Early in his research of skeletal disease and mechanobiology — mechanisms by which cells sense and respond to mechanical signals — Wallace learned that those complex elements of bone weren’t being properly accounted for.
“It became immediately clear to me that some of the changes we were seeing in the mechanical properties of bone as it relates to fracture risk were happening in something that wasn’t being reflected in mineral,” Wallace said. “It wasn’t showing up as changes in bone mass, either, and if it’s not mineral, I knew I had to go down that rabbit hole to find out what it was.”
As Wallace continued to study, he began focusing on collagen in bone.
“I didn’t want to just see the collagen in normal tissues,” Wallace said. “I wanted to quantify it.”
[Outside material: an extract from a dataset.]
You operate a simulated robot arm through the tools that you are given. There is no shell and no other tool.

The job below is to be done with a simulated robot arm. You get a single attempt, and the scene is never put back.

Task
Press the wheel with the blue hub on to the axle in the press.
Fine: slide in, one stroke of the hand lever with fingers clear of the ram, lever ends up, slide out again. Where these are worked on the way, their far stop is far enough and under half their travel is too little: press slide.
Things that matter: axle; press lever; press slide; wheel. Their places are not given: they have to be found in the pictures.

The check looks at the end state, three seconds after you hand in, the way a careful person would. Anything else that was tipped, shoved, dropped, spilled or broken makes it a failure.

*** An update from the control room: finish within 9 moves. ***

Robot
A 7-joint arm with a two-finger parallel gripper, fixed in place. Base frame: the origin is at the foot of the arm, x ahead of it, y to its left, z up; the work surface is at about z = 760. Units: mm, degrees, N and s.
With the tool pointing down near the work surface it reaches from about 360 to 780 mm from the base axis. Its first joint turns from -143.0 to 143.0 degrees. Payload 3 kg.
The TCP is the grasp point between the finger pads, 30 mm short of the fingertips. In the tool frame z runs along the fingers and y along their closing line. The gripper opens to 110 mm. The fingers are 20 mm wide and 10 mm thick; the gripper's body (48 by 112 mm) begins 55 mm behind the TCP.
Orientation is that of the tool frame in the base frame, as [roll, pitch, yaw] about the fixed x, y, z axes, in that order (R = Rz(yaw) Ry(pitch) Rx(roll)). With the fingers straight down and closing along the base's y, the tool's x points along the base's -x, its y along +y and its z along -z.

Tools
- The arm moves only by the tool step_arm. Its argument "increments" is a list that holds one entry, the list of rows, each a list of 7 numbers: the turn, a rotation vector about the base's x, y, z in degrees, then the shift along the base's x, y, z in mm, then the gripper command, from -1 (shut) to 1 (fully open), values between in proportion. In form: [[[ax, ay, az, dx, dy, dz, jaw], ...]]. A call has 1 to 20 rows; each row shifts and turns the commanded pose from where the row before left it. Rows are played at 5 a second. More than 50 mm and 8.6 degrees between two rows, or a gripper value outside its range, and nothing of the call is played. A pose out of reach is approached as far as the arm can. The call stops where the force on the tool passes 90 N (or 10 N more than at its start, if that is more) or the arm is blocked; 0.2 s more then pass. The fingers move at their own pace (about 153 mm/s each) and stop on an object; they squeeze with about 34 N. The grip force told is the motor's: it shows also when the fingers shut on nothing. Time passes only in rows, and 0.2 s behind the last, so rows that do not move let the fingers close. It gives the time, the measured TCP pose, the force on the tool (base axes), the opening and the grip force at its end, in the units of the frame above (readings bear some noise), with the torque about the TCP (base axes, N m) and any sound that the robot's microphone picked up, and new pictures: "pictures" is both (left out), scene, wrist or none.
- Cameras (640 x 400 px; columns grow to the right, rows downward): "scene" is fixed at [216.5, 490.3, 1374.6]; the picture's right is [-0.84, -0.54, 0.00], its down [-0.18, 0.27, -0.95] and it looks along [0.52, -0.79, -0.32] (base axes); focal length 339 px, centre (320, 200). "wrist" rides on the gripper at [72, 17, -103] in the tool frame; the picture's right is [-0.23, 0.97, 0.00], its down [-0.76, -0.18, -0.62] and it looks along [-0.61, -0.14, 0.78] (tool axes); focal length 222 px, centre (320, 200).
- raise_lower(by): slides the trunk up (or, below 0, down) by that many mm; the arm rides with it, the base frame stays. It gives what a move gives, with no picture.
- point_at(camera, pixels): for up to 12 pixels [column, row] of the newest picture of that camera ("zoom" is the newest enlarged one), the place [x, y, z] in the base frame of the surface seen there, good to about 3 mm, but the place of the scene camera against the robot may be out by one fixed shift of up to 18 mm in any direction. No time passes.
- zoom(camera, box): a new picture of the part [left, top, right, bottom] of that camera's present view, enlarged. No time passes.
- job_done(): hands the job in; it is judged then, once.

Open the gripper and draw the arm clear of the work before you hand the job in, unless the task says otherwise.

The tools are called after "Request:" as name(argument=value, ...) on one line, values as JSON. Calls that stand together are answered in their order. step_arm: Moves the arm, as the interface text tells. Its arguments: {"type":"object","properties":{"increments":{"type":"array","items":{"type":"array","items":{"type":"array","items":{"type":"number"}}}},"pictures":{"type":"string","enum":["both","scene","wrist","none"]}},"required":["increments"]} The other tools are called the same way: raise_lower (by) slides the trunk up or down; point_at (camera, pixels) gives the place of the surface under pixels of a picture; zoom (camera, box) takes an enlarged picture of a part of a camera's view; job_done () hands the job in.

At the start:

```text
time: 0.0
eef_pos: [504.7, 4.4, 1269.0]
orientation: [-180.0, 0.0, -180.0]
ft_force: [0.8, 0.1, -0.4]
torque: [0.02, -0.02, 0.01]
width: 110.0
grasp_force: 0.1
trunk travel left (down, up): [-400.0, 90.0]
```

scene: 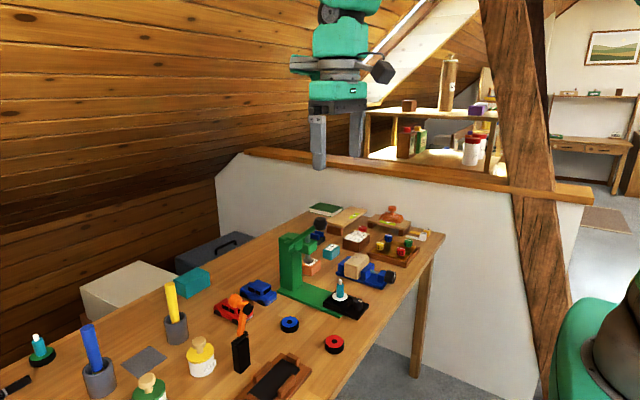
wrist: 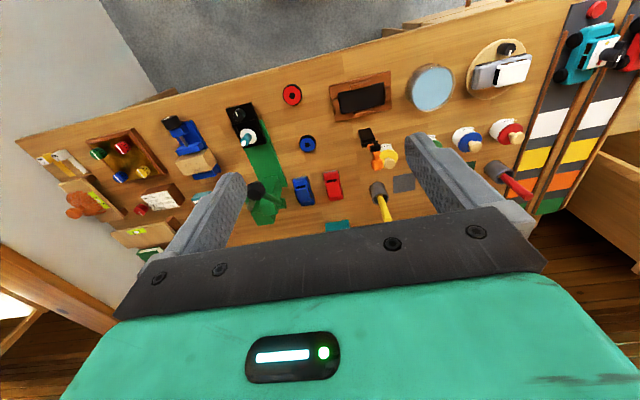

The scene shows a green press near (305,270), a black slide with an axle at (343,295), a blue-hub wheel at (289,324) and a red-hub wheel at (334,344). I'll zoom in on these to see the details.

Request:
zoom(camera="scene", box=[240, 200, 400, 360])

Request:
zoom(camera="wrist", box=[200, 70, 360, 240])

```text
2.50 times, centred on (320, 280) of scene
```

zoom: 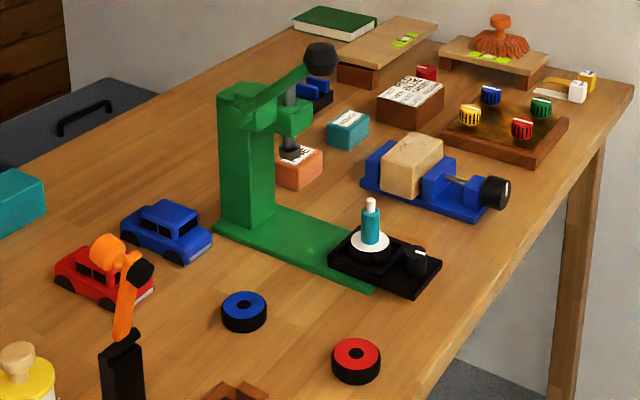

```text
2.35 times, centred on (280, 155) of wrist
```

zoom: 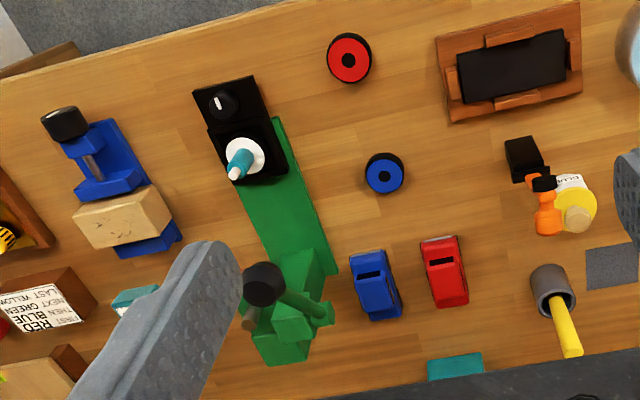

That’s exactly what Wallace did, building a new identification technique around atomic force microscopy — which had previously only been dabbled with observationally — to image collagen in bone tissue. He developed the innovative technique to process bone and dentin samples to expose the underlying collagen, as well as quantify the nanoscale collagen structure. Wallace then used those processes to investigate differences in collagen structure in bone from a model of osteoporosis, differences as a function of tissue type and differences that existed in a model of osteogenesis imperfecta, a disease in which bones fracture easily, often with no obvious cause.
Studying how collagen impacts bone disease was a springboard for Wallace, bringing new data to the forefront and remaining the focus of his research. The newly named dean of the Purdue School of Engineering and Technology continues to untangle the complexities of bone in the Bone Biology and Mechanics Lab, carrying that same intense focus on collagen.
At Purdue University in Indianapolis, Wallace’s bone research has ventured into the role collagen in bone plays in diabetes and kidney disease. When collagen in bone is exposed to heat, it generates a reaction that stimulates advanced glycation end products (AGEs). These AGEs form as cross-links in the collagen structure, inappropriately stiffening the collagen and preventing the normal sliding and ductility of the structure, causing an embrittling effect in bone.
Wallace’s publications on artificially inducing AGEs in bone, the development of a model of diabetes and a model of combined diabetes and kidney disease laid the foundation for a recent Veterans Affairs grant. Awarded last January, that grant has placed Wallace as the principal investigator on a current study focusing on establishing diabetes and kidney disease models within the veteran population.
“Diabetes affects so many Americans,” Wallace said. “Not that other disease models aren’t important, but it’s different from some of my past research. You’re talking about something that impacts 35 to 40 million people versus 25,000 to 50,000, so I’m excited to go in that direction.”